### [Work to complete]
Repeat the document passage word for word.

### [Document passage]
Joe Kennedy was a paradox: he wanted acceptance, but he wanted it without giving up his identity as a (not particularly devout) Irish Catholic. He realized this ambition in the political realm in 1938 when FDR appointed him Ambassador to the Court of St. James. “Kennedy wanted the ambassadorship because it was the most prestigious job in the diplomatic service and the one most unexpected for an Irish Catholic to hold.”

Joe’s own political ambitions for elective office were not well served by his prickly personality, questionable business reputation, and especially his isolationist and pro-appeasement stance before World War II. But he did have four sons.

### [Supplied information]
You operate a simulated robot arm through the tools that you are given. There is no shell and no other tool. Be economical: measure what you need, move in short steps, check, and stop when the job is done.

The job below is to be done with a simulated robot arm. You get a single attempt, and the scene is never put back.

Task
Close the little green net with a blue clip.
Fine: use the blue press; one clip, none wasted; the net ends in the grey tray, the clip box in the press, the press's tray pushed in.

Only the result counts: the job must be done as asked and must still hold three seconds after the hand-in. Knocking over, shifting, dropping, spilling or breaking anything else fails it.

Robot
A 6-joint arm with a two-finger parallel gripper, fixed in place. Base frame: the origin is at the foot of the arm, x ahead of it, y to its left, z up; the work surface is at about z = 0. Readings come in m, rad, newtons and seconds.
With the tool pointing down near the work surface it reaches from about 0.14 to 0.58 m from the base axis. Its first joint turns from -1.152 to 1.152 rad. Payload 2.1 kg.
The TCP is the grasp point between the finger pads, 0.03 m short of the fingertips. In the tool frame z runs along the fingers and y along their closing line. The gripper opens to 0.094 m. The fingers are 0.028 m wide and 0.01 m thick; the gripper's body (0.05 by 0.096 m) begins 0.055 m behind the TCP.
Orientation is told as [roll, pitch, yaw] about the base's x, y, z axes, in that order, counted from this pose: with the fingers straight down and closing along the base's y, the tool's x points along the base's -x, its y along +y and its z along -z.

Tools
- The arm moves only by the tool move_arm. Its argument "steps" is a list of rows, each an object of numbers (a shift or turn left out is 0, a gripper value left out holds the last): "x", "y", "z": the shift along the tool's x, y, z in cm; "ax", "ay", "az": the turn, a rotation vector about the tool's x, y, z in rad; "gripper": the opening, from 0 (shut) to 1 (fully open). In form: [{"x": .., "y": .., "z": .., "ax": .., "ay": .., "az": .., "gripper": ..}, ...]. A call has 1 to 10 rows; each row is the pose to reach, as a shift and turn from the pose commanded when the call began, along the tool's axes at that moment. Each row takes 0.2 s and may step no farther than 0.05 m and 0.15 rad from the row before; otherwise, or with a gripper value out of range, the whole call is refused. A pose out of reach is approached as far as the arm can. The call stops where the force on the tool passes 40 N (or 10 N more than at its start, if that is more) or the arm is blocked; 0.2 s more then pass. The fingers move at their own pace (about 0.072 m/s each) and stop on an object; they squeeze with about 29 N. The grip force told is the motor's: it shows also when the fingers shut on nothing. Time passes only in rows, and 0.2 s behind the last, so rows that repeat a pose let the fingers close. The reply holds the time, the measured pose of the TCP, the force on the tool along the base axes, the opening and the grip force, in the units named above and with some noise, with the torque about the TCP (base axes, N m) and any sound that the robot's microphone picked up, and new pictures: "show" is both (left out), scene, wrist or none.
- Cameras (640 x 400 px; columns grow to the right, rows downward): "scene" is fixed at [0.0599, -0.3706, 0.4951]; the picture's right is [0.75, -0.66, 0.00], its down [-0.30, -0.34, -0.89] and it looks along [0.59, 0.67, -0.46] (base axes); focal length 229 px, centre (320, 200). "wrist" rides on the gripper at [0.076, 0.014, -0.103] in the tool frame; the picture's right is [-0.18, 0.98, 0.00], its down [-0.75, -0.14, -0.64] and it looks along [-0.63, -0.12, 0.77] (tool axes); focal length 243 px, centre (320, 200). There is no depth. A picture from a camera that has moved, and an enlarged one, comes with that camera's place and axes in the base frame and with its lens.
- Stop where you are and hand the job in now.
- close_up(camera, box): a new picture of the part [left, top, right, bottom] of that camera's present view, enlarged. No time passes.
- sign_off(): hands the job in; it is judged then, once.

### [Output for this task]
Joe Kennedy was a paradox: he wanted acceptance, but he wanted it without giving up his identity as a (not particularly devout) Irish Catholic. He realized this ambition in the political realm in 1938 when FDR appointed him Ambassador to the Court of St. James. “Kennedy wanted the ambassadorship because it was the most prestigious job in the diplomatic service and the one most unexpected for an Irish Catholic to hold.”

Joe’s own political ambitions for elective office were not well served by his prickly personality, questionable business reputation, and especially his isolationist and pro-appeasement stance before World War II. But he did have four sons.